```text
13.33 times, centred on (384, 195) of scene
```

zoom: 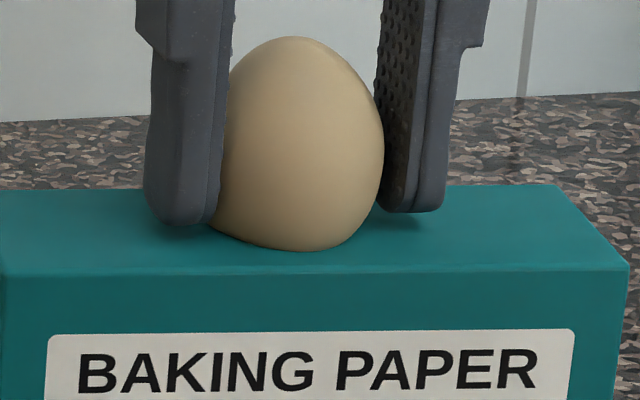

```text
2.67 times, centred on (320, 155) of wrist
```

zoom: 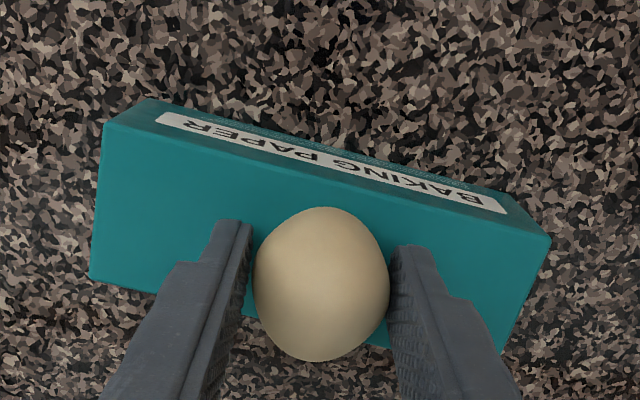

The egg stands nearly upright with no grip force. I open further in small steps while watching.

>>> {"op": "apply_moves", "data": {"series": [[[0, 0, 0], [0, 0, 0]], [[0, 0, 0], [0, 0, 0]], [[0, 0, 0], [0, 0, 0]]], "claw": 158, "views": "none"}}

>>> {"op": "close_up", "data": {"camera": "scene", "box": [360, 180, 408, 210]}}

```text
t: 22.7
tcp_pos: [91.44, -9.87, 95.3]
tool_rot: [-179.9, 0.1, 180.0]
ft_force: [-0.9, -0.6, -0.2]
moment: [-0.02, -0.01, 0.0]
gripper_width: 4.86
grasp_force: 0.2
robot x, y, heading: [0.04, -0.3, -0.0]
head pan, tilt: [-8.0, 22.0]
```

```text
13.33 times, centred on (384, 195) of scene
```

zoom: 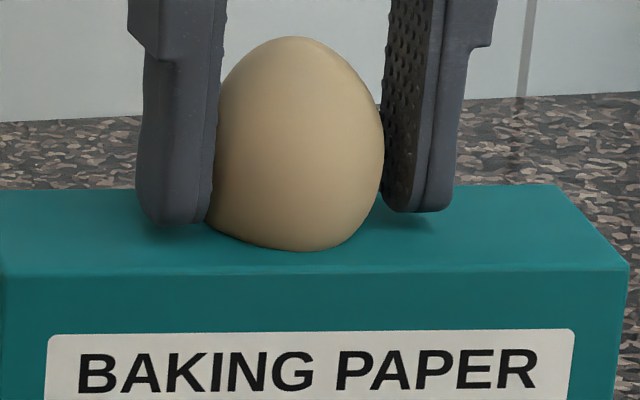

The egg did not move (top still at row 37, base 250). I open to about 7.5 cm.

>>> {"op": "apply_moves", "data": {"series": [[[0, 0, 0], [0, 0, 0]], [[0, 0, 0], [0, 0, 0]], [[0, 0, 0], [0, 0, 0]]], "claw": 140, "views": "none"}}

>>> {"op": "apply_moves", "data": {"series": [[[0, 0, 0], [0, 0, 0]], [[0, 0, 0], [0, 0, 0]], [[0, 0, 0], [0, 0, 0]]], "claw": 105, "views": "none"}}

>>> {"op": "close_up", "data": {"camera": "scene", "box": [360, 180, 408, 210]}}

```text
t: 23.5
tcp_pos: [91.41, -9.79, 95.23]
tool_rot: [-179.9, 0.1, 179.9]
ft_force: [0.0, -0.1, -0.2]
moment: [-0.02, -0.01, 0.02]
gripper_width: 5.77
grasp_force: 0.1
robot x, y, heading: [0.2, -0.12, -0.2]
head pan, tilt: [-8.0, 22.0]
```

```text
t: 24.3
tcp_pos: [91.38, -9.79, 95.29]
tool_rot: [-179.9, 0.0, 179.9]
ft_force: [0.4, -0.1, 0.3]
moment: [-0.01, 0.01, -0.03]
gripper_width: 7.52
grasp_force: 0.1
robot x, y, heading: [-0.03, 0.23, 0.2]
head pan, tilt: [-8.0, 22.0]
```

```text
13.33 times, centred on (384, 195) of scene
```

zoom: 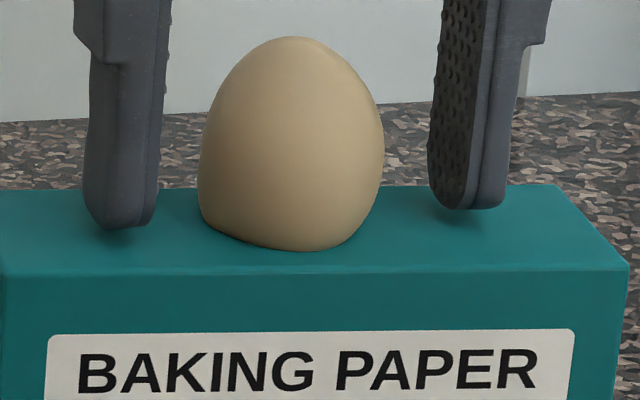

◆ ◆ ◆ ◆ ◆ ◆ ◆

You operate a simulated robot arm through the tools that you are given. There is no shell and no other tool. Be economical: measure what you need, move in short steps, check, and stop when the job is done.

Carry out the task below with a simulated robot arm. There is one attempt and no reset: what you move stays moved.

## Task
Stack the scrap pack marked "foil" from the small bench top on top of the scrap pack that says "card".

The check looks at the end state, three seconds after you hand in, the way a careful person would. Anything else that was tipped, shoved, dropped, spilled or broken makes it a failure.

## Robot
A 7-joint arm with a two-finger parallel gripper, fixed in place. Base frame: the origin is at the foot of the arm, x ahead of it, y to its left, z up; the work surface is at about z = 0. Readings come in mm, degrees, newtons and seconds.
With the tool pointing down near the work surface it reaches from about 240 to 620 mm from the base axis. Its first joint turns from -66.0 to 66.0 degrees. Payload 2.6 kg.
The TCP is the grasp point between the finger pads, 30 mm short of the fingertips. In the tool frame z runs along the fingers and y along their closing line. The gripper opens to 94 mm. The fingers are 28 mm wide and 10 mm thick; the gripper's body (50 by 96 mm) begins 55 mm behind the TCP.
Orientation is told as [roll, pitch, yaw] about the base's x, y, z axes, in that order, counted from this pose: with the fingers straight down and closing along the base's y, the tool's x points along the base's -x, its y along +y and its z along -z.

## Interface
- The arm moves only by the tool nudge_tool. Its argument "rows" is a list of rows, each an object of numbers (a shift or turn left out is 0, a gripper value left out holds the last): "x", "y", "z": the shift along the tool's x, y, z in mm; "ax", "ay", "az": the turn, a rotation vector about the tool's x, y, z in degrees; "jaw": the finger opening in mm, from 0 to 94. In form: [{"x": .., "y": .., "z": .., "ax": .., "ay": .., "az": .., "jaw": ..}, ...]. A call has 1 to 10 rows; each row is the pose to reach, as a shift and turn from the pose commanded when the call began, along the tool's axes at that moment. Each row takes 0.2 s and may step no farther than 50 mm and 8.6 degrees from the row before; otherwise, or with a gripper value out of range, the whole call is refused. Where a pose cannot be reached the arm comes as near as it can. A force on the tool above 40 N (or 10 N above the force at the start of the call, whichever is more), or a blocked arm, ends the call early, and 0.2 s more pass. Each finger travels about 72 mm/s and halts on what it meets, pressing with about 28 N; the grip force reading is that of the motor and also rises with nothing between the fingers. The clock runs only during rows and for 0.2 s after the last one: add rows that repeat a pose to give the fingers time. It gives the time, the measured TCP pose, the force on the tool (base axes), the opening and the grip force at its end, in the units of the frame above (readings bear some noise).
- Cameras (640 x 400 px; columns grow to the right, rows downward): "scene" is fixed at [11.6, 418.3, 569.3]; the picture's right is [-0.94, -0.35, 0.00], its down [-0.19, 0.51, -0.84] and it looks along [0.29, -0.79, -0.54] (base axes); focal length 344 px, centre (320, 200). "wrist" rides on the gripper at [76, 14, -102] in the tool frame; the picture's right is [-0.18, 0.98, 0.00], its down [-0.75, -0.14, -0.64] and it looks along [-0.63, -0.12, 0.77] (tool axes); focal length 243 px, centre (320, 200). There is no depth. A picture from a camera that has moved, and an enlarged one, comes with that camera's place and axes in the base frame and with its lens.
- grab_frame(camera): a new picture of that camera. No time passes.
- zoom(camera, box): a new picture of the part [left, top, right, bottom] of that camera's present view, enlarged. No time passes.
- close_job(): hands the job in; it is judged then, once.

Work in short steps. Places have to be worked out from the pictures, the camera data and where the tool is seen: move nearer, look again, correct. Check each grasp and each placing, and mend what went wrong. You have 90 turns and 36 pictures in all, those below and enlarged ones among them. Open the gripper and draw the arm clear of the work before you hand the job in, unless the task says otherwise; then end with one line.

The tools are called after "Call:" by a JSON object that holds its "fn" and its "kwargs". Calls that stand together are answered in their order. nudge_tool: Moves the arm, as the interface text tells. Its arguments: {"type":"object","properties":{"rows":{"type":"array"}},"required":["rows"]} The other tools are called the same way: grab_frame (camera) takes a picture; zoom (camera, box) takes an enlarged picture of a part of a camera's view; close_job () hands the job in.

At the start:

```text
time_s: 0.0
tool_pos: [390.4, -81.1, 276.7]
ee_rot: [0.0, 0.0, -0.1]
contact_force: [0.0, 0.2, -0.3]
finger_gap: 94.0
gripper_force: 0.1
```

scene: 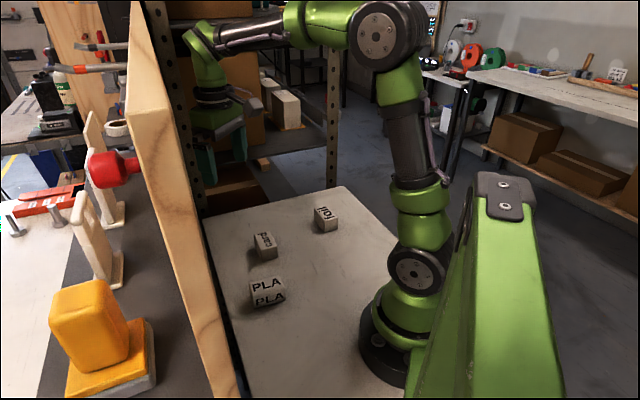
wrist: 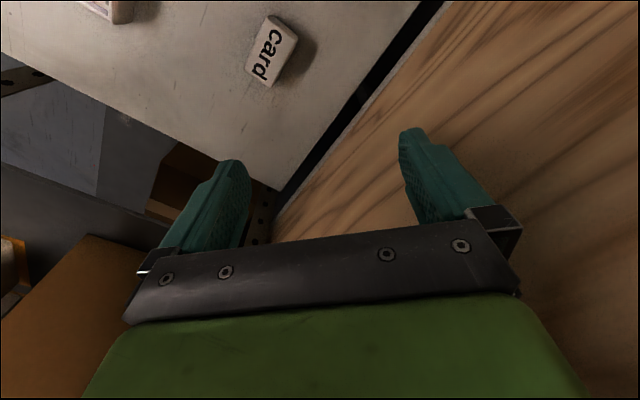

◆ ◆ ◆ ◆ ◆ ◆ ◆

Gather every line from the listing above in which the word "passes" appears.

Worked solution:
- grab_frame(camera): a new picture of that camera. No time passes.
- zoom(camera, box): a new picture of the part [left, top, right, bottom] of that camera's present view, enlarged. No time passes.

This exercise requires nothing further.